#### PAGE EXTRACT

Metamath Proof Explorer


Theorem pren2

Description: An unordered pair is equinumerous to ordinal two iff both parts are sets not equal to each other. (Contributed by RP, 8-Oct-2023)

Ref Expression
Assertion pren2
|- ( { A , B } ~~ 2o <-> ( A e. _V /\ B e. _V /\ A =/= B ) )

Proof

Step Hyp Ref Expression
1 pr2ne
 |-  ( ( A e. _V /\ B e. _V ) -> ( { A , B } ~~ 2o <-> A =/= B ) )
2 1 pm5.32i
 |-  ( ( ( A e. _V /\ B e. _V ) /\ { A , B } ~~ 2o ) <-> ( ( A e. _V /\ B e. _V ) /\ A =/= B ) )

########

Continue the page extract from where it stops.

#### SUPPLIED MATERIAL

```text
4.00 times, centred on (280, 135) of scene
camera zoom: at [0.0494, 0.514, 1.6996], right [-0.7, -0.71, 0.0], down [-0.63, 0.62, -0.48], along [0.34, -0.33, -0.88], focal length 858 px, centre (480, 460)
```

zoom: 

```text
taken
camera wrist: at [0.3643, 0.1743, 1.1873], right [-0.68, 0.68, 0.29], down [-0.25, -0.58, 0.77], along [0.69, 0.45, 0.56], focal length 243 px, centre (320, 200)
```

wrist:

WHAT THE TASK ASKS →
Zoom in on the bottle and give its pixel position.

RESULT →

########

RESULT →
3 pr2cv
 |-  ( { A , B } ~~ 2o -> ( A e. _V /\ B e. _V ) )
4 3 pm4.71ri
 |-  ( { A , B } ~~ 2o <-> ( ( A e. _V /\ B e. _V ) /\ { A , B } ~~ 2o ) )
5 df-3an
 |-  ( ( A e. _V /\ B e. _V /\ A =/= B ) <-> ( ( A e. _V /\ B e. _V ) /\ A =/= B ) )
6 2 4 5 3bitr4i
 |-  ( { A , B } ~~ 2o <-> ( A e. _V /\ B e. _V /\ A =/= B ) )